Professor Tim Lang of City University in London typifies the knee-jerk reaction, complaining that “for too long we have had light-touch regulation.” Elites in academia and government, uniformly regard competition as insufficient to produce quality consumer goods.
It’s commonly thought that unlimited, free competition, sans regulations and restrictions of any kind, would yield a “cutthroat” system, sacrificing consumer health and safety to the pursuit of profit. The state, this argument goes, must intervene to temper the natural tendencies of competition and safeguard hapless and vulnerable consumers.
Obviously, certain assumptions about the state are embedded in this narrative — assumptions that warrant scrutiny in their own right and entail far-reaching consequences in many areas of social theory. That the state or government exists to protect “the people,” versus the interests of a small, elite plutocracy is probably a relatively new idea (or at least its wide acceptance is).
One reason for that acceptance is a language of democracy and of social and economic justice which envelops the political process and its legislative and regulatory consequences. If the whole populace is conflated with the state, there’s no real reason not to accept the state as benign bulwark against the grievous effects of free market competition.
Market anarchists don’t accept such a narrative precisely because of the definitional and conceptual confusion built into it. In history, in theory and according to all the data we can gather today, the state neither serves the common good nor hinders predatory plutocratic interests.
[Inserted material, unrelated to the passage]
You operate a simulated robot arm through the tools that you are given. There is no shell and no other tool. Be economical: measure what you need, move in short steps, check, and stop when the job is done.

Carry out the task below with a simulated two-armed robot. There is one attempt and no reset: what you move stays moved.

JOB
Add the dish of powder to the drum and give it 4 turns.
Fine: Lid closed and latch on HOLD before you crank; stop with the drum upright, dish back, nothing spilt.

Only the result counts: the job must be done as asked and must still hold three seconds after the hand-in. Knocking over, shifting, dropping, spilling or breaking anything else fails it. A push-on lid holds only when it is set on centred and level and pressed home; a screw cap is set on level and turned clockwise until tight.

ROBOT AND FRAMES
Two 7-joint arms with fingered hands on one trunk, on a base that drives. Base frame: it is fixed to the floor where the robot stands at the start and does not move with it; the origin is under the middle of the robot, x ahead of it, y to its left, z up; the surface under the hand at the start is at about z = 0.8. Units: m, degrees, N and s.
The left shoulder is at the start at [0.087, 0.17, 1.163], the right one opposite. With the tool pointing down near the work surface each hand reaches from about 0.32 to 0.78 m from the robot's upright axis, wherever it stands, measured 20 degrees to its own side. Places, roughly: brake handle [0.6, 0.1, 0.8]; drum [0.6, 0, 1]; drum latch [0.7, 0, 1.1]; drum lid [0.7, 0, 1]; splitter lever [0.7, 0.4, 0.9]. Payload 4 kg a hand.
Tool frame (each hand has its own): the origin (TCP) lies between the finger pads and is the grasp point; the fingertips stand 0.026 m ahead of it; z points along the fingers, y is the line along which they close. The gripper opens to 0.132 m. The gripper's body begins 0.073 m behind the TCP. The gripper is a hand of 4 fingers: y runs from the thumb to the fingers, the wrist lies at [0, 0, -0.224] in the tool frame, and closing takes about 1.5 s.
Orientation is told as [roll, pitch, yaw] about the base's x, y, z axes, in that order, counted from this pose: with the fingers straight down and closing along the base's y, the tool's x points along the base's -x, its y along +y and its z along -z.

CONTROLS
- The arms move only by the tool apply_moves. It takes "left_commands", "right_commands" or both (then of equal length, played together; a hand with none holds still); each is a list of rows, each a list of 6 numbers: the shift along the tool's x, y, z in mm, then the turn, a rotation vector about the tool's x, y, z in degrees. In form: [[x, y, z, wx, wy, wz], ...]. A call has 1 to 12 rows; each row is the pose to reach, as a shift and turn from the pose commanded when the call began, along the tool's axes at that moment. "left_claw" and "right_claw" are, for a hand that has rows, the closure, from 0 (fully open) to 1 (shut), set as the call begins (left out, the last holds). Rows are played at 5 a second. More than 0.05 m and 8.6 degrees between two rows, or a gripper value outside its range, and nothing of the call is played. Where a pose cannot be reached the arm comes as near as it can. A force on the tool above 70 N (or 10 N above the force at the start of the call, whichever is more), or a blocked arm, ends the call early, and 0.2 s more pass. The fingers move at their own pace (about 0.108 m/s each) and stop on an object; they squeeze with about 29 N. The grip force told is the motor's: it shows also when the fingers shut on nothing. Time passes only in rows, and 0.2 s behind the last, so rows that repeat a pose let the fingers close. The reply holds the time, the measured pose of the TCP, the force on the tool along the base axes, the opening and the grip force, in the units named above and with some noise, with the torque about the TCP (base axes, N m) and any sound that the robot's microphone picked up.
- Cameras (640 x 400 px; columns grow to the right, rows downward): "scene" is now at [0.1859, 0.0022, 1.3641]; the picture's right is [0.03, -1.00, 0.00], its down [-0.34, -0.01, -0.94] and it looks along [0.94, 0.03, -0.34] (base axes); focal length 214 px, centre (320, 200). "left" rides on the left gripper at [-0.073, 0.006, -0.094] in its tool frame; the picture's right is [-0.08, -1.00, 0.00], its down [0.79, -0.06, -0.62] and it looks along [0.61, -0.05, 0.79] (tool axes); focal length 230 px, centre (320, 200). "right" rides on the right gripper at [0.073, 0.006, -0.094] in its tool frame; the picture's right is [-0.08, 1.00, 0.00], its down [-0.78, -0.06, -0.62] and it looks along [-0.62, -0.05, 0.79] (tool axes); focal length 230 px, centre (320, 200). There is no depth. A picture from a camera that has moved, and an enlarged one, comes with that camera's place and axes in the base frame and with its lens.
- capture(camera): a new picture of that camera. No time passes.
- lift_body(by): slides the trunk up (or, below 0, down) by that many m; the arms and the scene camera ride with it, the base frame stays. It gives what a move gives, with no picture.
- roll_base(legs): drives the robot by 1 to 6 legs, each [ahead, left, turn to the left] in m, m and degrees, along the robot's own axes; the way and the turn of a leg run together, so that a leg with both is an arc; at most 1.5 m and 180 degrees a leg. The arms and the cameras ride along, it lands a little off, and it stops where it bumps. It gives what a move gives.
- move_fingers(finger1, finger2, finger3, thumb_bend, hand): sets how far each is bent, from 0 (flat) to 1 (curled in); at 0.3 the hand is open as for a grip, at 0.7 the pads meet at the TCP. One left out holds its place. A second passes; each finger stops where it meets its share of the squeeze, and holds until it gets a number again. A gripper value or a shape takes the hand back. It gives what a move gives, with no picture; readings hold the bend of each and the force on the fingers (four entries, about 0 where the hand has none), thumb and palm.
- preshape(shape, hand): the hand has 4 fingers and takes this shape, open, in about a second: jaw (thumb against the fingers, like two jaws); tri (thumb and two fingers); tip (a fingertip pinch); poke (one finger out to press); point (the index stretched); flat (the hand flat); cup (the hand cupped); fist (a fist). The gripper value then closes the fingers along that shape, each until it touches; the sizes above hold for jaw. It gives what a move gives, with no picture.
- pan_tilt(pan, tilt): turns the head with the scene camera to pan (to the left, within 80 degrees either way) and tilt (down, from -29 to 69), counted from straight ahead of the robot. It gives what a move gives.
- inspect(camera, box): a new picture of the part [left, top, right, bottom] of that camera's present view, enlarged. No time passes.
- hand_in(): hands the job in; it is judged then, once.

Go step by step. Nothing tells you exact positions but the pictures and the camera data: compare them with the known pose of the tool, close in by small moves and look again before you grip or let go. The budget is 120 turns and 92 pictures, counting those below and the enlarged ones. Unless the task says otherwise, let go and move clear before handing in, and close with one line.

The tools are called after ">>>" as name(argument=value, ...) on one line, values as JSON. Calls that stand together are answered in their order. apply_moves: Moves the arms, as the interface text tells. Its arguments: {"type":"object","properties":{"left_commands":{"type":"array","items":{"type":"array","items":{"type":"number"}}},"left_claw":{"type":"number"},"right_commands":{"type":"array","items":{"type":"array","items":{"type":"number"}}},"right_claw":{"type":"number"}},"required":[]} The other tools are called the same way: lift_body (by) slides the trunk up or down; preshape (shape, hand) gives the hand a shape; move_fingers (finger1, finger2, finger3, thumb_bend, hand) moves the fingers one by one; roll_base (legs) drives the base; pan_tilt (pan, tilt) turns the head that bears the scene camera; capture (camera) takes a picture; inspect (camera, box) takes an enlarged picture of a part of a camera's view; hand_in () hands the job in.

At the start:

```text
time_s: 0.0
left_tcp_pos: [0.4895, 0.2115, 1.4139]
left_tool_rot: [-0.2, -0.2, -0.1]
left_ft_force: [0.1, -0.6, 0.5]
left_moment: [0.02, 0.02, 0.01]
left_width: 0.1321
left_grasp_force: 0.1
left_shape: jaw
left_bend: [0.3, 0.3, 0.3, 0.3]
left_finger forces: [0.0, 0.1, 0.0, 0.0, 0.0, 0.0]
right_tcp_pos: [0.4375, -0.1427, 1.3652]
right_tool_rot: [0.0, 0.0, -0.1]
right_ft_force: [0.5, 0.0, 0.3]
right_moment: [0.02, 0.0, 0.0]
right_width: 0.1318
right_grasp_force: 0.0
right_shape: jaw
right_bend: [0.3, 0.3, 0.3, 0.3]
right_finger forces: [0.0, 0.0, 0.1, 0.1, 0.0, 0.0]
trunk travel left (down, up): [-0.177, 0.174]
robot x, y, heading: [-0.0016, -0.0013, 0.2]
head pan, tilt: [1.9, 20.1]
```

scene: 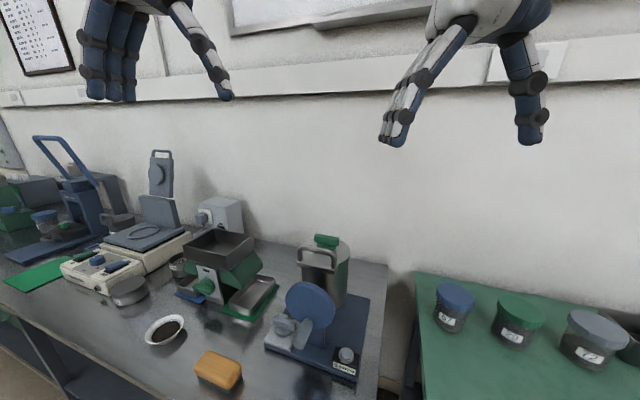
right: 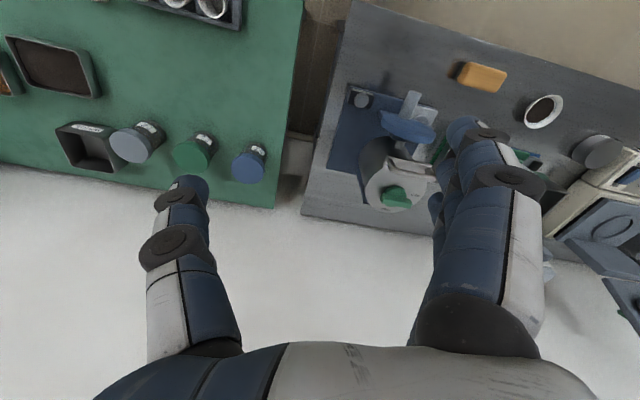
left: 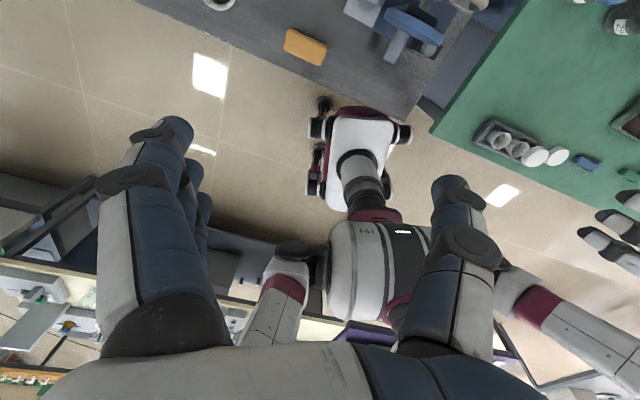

It intercedes in economic affairs not to aid ordinary, working people — who are in fact powerless in the political process — but to restrict their opportunities and options so that dominant corporate actors (today’s feudal lords) may prey upon them.
“Competition,” though constantly discussed and held out for criticism, is entirely unknown today, at least in its genuine form — a form untainted by the machinations of a political class that has only ever served the rich. Contrary to the imagined end products of competition that most unquestioningly take on faith, anarchists have long argued for free competition as the best means of protecting consumers and ensuring quality at low prices.
Indeed, American anarchists like Benjamin Tucker regarded free and open markets in a stateless society as the truest form of socialism, the only way to ensure that labor was reward equitably (i.e., paid with the equivalent of its full product) and to prevent outcomes like the horsemeat fiasco.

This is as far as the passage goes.